- [Task goal]
Return exactly the listing's lines, from its first line to the line holding "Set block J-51", ends included.

- [Dataset excerpt]
START
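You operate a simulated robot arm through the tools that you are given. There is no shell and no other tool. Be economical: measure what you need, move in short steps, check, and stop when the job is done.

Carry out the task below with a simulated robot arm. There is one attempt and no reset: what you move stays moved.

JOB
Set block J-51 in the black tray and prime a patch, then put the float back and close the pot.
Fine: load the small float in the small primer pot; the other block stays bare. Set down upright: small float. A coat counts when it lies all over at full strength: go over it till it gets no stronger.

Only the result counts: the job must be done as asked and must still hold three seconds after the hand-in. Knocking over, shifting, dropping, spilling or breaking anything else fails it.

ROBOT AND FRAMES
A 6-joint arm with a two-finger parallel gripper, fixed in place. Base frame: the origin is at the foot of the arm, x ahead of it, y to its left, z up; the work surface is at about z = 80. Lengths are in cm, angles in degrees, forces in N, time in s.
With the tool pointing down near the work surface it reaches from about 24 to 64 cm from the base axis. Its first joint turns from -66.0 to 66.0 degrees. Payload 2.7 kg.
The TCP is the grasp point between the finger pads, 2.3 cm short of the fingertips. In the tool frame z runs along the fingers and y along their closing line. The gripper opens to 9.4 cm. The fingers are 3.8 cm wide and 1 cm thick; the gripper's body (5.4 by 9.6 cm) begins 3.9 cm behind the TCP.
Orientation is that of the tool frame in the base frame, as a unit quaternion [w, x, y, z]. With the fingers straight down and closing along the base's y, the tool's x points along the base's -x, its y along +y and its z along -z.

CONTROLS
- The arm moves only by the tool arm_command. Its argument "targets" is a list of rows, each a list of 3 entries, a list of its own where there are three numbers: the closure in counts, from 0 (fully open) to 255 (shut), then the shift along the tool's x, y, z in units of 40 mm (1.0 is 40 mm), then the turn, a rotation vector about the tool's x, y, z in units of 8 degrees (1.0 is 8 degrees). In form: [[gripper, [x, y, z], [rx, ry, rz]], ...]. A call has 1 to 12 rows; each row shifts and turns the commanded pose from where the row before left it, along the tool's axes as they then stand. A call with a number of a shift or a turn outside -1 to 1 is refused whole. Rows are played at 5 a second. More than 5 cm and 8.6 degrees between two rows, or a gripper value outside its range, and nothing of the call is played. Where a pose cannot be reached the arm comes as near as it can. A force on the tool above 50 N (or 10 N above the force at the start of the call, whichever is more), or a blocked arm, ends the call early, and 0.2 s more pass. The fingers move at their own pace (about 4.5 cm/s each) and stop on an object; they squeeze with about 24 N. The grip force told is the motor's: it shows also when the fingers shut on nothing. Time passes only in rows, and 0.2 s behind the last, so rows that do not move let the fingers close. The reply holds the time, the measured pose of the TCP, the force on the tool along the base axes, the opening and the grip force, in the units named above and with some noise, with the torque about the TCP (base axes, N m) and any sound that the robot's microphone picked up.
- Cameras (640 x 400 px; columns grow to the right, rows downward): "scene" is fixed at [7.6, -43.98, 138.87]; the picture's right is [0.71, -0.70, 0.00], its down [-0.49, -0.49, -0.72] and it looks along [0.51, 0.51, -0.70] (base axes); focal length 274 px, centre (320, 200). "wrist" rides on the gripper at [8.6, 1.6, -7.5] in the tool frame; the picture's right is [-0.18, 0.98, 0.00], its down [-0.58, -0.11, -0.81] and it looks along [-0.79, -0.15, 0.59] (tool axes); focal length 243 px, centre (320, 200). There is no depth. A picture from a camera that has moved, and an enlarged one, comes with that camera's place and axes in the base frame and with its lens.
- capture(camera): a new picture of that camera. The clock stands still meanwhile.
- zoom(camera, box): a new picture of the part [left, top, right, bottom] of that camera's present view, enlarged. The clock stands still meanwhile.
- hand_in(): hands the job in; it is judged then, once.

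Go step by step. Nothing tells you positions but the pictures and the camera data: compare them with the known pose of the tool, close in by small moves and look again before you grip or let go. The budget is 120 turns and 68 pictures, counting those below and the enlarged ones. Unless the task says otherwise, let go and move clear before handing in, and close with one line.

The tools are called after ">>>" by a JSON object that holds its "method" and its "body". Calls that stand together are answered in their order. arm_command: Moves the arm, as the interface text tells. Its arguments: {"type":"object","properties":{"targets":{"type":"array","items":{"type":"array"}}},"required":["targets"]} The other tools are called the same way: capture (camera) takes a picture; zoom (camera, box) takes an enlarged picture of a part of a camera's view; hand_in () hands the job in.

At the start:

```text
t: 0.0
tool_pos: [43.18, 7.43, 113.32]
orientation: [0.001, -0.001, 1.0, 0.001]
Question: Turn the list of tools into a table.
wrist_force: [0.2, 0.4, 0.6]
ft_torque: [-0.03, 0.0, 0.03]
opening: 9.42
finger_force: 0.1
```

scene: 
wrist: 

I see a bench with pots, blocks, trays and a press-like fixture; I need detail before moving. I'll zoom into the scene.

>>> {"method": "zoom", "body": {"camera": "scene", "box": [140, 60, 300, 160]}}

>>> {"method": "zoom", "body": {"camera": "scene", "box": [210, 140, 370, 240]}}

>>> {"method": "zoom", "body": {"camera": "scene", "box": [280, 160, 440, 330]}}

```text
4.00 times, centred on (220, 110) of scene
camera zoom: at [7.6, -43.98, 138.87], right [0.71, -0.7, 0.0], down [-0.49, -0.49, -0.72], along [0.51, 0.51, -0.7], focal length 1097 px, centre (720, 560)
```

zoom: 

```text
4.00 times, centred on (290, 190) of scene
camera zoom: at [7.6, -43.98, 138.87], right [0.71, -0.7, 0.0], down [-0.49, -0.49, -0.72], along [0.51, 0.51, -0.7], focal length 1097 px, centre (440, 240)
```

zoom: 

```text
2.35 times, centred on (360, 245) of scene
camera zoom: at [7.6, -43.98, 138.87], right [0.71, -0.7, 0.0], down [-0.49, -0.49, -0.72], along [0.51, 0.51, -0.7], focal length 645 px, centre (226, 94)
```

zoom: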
END
- [The solution]
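You operate a simulated robot arm through the tools that you are given. There is no shell and no other tool. Be economical: measure what you need, move in short steps, check, and stop when the job is done.

Carry out the task below with a simulated robot arm. There is one attempt and no reset: what you move stays moved.

JOB
Set block J-51 in the black tray and prime a patch, then put the float back and close the pot.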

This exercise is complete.